* **EXTRACT**
* START *

Figure 48.1, “Threading Model for Asynchronous Processing” shows an overview of the basic model for asynchronous processing on the server side.

Figure 48.1. Threading Model for Asynchronous Processing

asyncresponse 01

In outline, a request is processed as follows in the asynchronous model:

  1. An asynchronous resource method is invoked within a request thread (and receives a reference to an AsyncResponse object, which will be needed later to send back the response).
  2. The resource method encapsulates the suspended request in a Runnable object, which contains all of the information and processing logic required to process the request.
  3. The resource method pushes the Runnable object onto the blocking queue of the executor thread pool.
  4. The resource method can now return, thus freeing up the request thread.
  5. When the Runnable object gets to the top of the queue, it is processed by one of the threads in the executor thread pool. The encapsulated AsyncResponse object is then used to send the response back to the client.

Thread pool implementation with Java executor

The java.util.concurrent API is a powerful API that enables you to create a complete thread pool implementation very easily. In the terminology of the Java concurrency API, a thread pool is called an executor. It requires only a single line of code to create a complete working thread pool, including the working threads and the blocking queue that feeds them.

For example, to create a complete working thread pool like the Executor Thread Pool shown in Figure 48.1, “Threading Model for Asynchronous Processing”, create a java.util.concurrent.Executor instance, as follows:

Executor executor = new ThreadPoolExecutor(
    5,                                    // Core pool size
    5,                                    // Maximum pool size
    0,                                    // Keep-alive time
    TimeUnit.SECONDS,                     // Time unit
    new ArrayBlockingQueue<Runnable>(10)  // Blocking queue
);

This constructor creates a new thread pool with five threads, fed by a single blocking queue with which can hold up to 10 Runnable objects. To submit a task to the thread pool, call the executor.execute method, passing in a reference to a Runnable object (which encapsulates the asynchronous task).

* END *

Repeat the span of the extract whose first words are "1. An asynchronous" and whose last words are "back the response).".

* **GIVEN MATERIAL**

* START *

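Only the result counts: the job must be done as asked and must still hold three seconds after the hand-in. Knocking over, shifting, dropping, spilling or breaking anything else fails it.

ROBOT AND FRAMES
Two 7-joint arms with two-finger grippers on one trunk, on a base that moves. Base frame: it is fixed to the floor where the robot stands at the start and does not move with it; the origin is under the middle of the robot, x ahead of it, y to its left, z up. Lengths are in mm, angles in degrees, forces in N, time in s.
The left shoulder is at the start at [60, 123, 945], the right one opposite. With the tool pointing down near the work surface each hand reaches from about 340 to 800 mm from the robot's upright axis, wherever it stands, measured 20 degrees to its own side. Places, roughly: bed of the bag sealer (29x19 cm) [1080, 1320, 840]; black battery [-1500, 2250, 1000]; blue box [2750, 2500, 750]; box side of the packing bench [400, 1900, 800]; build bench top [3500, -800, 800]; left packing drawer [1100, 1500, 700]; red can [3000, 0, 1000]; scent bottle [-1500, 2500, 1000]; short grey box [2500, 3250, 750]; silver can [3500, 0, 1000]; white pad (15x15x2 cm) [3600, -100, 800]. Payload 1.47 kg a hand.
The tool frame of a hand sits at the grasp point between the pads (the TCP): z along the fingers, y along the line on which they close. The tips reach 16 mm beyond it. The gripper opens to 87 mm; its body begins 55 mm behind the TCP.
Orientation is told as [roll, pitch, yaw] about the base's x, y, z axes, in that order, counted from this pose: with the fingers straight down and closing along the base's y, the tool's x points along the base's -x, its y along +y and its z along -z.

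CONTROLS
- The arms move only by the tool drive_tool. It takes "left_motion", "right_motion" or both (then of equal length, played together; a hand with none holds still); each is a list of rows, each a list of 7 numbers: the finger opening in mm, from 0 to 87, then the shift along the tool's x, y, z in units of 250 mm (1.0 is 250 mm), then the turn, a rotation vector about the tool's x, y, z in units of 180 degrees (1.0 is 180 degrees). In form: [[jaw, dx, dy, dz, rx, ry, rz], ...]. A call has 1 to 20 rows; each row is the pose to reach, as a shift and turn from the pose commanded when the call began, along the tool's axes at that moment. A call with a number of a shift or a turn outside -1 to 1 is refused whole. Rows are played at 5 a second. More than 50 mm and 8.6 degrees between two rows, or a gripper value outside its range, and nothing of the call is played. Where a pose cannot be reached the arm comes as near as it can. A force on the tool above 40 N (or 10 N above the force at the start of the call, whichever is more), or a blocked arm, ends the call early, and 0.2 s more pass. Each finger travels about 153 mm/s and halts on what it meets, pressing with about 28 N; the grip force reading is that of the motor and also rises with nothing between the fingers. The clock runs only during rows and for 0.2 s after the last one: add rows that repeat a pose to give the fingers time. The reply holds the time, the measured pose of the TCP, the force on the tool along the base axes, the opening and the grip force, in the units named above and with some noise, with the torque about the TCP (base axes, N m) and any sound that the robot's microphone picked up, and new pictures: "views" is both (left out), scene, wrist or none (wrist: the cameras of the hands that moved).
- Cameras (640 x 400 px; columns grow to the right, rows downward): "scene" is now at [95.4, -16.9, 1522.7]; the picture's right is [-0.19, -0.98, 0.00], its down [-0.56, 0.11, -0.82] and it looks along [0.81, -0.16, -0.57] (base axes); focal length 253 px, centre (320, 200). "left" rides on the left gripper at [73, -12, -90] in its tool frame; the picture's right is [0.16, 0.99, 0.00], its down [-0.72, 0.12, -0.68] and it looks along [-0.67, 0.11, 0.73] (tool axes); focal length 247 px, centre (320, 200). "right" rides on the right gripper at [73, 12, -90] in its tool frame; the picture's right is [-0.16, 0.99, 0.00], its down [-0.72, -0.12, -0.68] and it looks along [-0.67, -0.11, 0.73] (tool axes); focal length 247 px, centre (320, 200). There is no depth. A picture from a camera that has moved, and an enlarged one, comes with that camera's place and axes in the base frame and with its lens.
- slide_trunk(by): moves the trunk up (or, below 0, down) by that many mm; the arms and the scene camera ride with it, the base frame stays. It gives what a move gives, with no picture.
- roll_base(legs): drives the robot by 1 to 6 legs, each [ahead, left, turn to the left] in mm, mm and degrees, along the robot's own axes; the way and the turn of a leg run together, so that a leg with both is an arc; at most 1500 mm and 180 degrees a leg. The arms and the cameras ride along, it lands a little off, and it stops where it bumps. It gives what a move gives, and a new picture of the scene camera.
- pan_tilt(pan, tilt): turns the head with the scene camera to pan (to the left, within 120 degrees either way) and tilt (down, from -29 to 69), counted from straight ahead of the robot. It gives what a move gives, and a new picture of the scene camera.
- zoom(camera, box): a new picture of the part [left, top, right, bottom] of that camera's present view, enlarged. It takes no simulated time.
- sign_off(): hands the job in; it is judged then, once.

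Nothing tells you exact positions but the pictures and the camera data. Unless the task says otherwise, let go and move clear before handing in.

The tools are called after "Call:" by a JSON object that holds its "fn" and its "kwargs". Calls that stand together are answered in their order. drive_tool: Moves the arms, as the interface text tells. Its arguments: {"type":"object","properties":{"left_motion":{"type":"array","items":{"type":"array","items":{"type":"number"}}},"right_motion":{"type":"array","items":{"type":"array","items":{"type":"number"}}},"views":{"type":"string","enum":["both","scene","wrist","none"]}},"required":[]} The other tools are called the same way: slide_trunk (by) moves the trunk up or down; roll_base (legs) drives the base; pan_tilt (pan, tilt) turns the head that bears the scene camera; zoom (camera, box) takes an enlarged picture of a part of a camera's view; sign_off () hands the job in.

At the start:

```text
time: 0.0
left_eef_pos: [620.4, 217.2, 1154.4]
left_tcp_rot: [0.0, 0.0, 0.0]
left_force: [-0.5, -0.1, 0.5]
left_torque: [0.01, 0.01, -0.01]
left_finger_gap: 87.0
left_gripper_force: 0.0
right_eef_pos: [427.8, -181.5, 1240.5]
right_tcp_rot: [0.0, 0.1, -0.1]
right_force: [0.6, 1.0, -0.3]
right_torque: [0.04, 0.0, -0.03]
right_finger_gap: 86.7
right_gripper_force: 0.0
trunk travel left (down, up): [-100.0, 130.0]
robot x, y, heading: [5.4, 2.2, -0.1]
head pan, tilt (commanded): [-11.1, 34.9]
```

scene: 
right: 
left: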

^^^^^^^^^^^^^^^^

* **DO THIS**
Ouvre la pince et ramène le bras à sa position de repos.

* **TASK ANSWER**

* END *

* **TASK ANSWER**
1. An asynchronous resource method is invoked within a request thread (and receives a reference to an AsyncResponse object, which will be needed later to send back the response).